Creo
fielmente que el arte es conocimiento,
y
lo único que espero es tener el valor suficiente para
transmitir
a los demás los datos que
un
habitante de Zapotlán
puede
aportar al hombre de todas partes.
Juan José Arreola
En 1963 dos novelas fueron reconocidas con
el Premio Xavier Villaurrutia de Escritores para Escritores: Los recuerdos del porvenir, de Elena
Garro (1916-1998), y La feria, de
Juan José Arreola (1918-2001). Fue la primera ocasión que el galardón
—instaurado en 1955 por iniciativa del crítico Francisco Zendejas con el
propósito de honrar al mejor libro publicado año con año en México— era
otorgado a más de una obra. En su edición inicial, el Villaurrutia se lo había
llevado Pedro Páramo, de Juan Rulfo
(1917-1986); en 1956 fue para Octavio Paz (1914-1998), por su libro de ensayos El arco y la lira; al año siguiente, el
Premio se declaró desierto —lo cual significa que el jurado le hizo el feo a la
primera novela de Rosario Castellanos (1925-1974), Balún Canán—; en el 58 no, no se lo concedieron a La región más transparente de Carlos
Fuentes, sino a El libro vacío, la
novela experimental de Josefina Vicens (1911-1988); en 1959 resulta por vez
primera ganador un poemario, Delante de
la luz cantan los pájaros, de Marco Antonio Montes de Oca (1932-2009), y al
año siguiente la Castellanos ahora sí es laureada, esta vez por su colección de
cuentos Ciudad real. Para las dos
ediciones siguientes, 1961 y 1962, no hubo un solo libro que le cuadrara el ojo
al jurado, por lo cual el certamen se declaró desierto.
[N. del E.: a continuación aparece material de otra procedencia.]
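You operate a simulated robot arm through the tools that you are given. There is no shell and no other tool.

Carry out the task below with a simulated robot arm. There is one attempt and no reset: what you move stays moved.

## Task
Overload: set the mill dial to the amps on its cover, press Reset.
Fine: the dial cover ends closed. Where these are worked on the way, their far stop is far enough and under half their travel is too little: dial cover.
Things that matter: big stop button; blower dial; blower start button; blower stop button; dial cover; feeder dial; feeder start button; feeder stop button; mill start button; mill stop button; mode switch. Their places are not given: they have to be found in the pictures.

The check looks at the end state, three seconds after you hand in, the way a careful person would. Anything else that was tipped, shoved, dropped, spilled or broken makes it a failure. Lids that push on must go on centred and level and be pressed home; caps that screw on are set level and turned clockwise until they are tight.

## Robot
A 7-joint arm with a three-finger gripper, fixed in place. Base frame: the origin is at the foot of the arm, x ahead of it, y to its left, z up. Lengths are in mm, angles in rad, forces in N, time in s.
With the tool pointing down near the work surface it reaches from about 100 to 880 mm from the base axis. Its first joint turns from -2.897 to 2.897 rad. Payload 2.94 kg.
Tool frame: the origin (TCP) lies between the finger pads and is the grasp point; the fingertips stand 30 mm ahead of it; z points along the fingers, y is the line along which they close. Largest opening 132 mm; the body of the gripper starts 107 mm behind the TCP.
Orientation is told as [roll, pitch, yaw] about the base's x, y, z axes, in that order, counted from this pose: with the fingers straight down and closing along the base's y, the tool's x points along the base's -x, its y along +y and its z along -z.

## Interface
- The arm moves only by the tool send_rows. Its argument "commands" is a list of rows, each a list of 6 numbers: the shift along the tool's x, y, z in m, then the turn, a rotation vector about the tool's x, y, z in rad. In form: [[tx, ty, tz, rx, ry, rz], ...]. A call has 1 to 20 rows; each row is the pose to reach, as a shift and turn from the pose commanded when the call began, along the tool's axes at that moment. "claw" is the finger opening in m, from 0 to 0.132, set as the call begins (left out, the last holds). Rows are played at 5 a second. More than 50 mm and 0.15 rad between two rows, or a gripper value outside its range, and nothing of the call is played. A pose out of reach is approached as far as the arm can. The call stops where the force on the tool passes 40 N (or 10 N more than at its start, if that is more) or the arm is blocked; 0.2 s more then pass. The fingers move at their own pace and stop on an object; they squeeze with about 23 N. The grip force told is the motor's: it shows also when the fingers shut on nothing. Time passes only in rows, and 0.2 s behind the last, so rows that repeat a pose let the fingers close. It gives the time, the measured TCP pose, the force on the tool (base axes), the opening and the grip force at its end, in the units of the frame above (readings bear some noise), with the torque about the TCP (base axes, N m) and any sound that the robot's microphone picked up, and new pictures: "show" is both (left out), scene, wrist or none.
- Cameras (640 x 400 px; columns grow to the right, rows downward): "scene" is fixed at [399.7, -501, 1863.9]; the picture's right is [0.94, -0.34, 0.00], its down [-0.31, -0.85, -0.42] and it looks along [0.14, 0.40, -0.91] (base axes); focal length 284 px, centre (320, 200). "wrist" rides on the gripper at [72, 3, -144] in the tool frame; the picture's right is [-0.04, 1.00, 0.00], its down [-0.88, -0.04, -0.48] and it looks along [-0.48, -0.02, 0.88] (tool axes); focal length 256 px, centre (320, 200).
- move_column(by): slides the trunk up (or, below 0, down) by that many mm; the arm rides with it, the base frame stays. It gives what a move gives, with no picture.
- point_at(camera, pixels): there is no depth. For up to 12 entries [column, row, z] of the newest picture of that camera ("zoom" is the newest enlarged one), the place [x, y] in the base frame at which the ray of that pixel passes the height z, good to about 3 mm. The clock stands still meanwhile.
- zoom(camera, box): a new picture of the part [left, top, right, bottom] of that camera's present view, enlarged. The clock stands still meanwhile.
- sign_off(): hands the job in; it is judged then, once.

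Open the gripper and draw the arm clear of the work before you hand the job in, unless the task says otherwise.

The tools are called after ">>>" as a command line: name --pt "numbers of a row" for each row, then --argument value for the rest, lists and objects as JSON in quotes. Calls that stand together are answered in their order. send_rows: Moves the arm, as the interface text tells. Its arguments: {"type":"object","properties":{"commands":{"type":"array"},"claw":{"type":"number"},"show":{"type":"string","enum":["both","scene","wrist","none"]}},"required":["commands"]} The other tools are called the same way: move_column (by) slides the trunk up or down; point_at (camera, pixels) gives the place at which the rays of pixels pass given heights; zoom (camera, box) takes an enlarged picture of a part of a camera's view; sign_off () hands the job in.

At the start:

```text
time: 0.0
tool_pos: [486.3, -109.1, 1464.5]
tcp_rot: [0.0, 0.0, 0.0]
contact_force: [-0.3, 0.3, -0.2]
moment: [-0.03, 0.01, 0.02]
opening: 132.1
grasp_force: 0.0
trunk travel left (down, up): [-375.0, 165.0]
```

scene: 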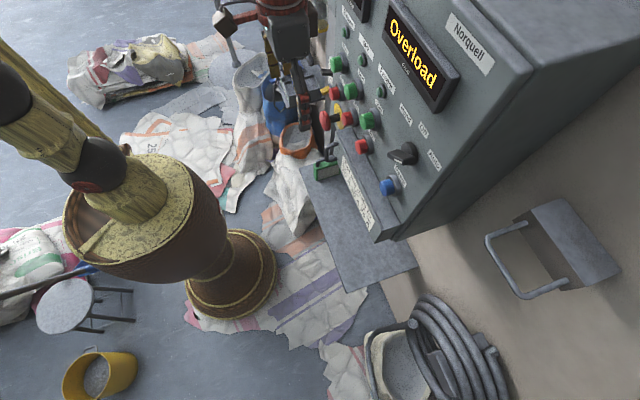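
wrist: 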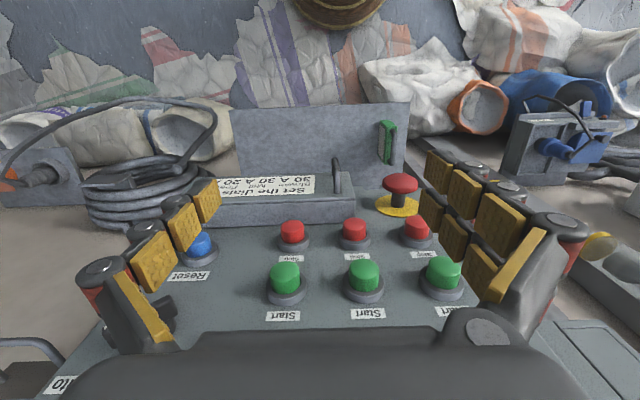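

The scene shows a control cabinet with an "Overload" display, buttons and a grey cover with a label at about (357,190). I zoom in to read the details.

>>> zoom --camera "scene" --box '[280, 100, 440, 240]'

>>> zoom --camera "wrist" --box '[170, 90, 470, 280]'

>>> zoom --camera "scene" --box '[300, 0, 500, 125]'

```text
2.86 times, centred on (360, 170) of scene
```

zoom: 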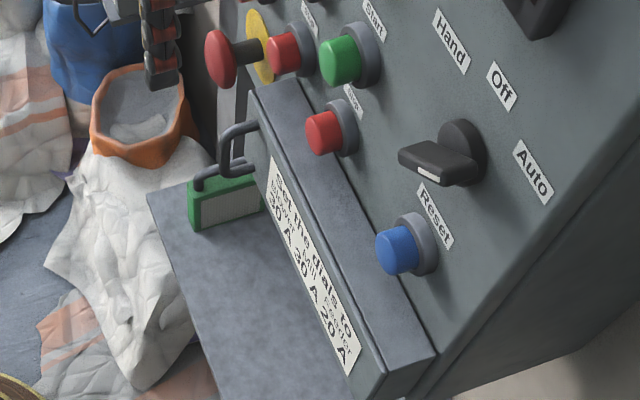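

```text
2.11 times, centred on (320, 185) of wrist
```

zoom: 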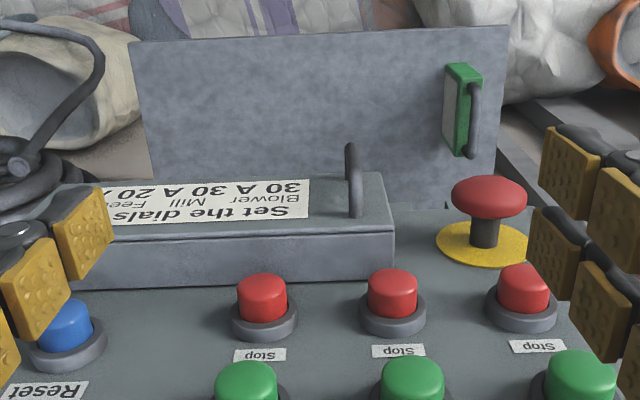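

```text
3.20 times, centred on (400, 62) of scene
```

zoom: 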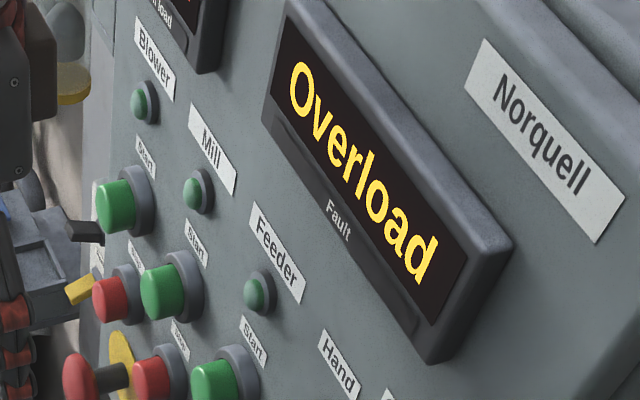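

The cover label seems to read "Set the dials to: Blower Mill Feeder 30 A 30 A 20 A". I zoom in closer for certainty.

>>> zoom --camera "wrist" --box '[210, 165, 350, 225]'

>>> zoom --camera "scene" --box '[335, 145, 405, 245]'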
Hasta aquí, me parece
que en sus primeros años el Premio Xavier Villaurrutia resultó mayoritariamente
atinado: de los siete primeros libros que lo recibieron, al menos cuatro
indiscutiblemente son hoy considerados parte del canon de la literatura
mexicana contemporánea —tres novelas, las de los dos Juanes y la de la Garro, y
el libro de su ya entonces ex esposo—.
Juan
José Arreola publicó únicamente un libro que puede ser clasificado como una
novela. Se sabe que al menos desde 1953 comenzó a escribir algunas partes de lo
que sería La feria —hecho del cual
pueden dar fe varios talleristas del Centro Mexicano de Escritores, en el que
participaba entonces el joven jalisciense como becario, al igual que Rulfo—. El
libro terminaría siendo un retablo armado con 288 textos —entre cada uno de
ellos, un asterisco diseñado ex professo
por Vicente Rojo para la edición de Joaquín Mortiz—. Quien la haya leído sabe
que la narración da voz a una muchedumbre de personajes, sin que ninguno de
ellos ni uno omnisciente puedan ser considerados el narrador; por ello resulta
una obra polifónica y dialógica. Como puede decirse acerca de sus demás libros,
el título es más que acertado, resume el alma genérica de la obra y su
propuesta poética —como Confabulario,
Varia invención y Bestiario—: la novela es efectivamente una
feria textual, un desgarriate divertido, una diversidad organizada con
intencionalidad estética… En sus páginas hay coro, cuchicheo, conversación y
griterío, monólogos y diálogo, transcripción literal de documentos y
textualización de pláticas, paráfrasis, soliloquios, versos, chismes y chistes,
testimoniales fidedignos y cuentos, historiografía y ficción… Hoy el
diccionario de la Real Academia acepta trece acepciones distintas para el
vocablo: feria es el mercado mayor y
es la fiesta principal, ágora y miscelánea; también es el gentío que a ella acude
en bola y la panoplia de instalaciones y artilugios dispuestos eventual o
periódicamente para la recreación y el jolgorio de la gente: la rueda de la
fortuna, los puestos de comida, el tiro al blanco con dardos o municiones…; es
el montaje comercial que se dispone para la exposición de productos y animales;
es cualquier día de la semana que no sea sábado o domingo, pero paradójicamente
también es descanso y suspensión de labores, el reposo y el juego; es trato y
convenio; es el extra, el regalito, el pilón; es la lana, el billete, la
riqueza caudalosa, pero también el cambio, la morralla, la menudencia de
metálico… La última acepción vale la transcripción: “Dádivas o agasajos que se
hacen por el tiempo en que hay ferias en algún lugar. Dar ferias”… La polisemia
no para ahí, porque en las locuciones verbales sigue, y de lo lindo: a ver cómo
lo entiende usted, pero si la feria es fiesta y relajo y juego y desahogo,
resulta que si a alguien “le va como en feria” en realidad es que le va muy
mal.
La Feria integra una multiplicidad de
tiempos y personajes, pero resulta irrefutable que tiene un solo protagonista:
Zapotlán. ¿Zapotlán el Grande, Jalisco, hoy Ciudad Guzmán, el lugar? No, por
supuesto: el territorio —“Zapotlán, tierra extendida y redonda, limitada por el
suave declive de los montes, que sube por laderas y barrancos a perderse donde
empieza el apogeo de los pinos.”—, pero también su gente y sobre todo su gente
a través del tiempo, es decir, su historia, o más precisamente: sus historias.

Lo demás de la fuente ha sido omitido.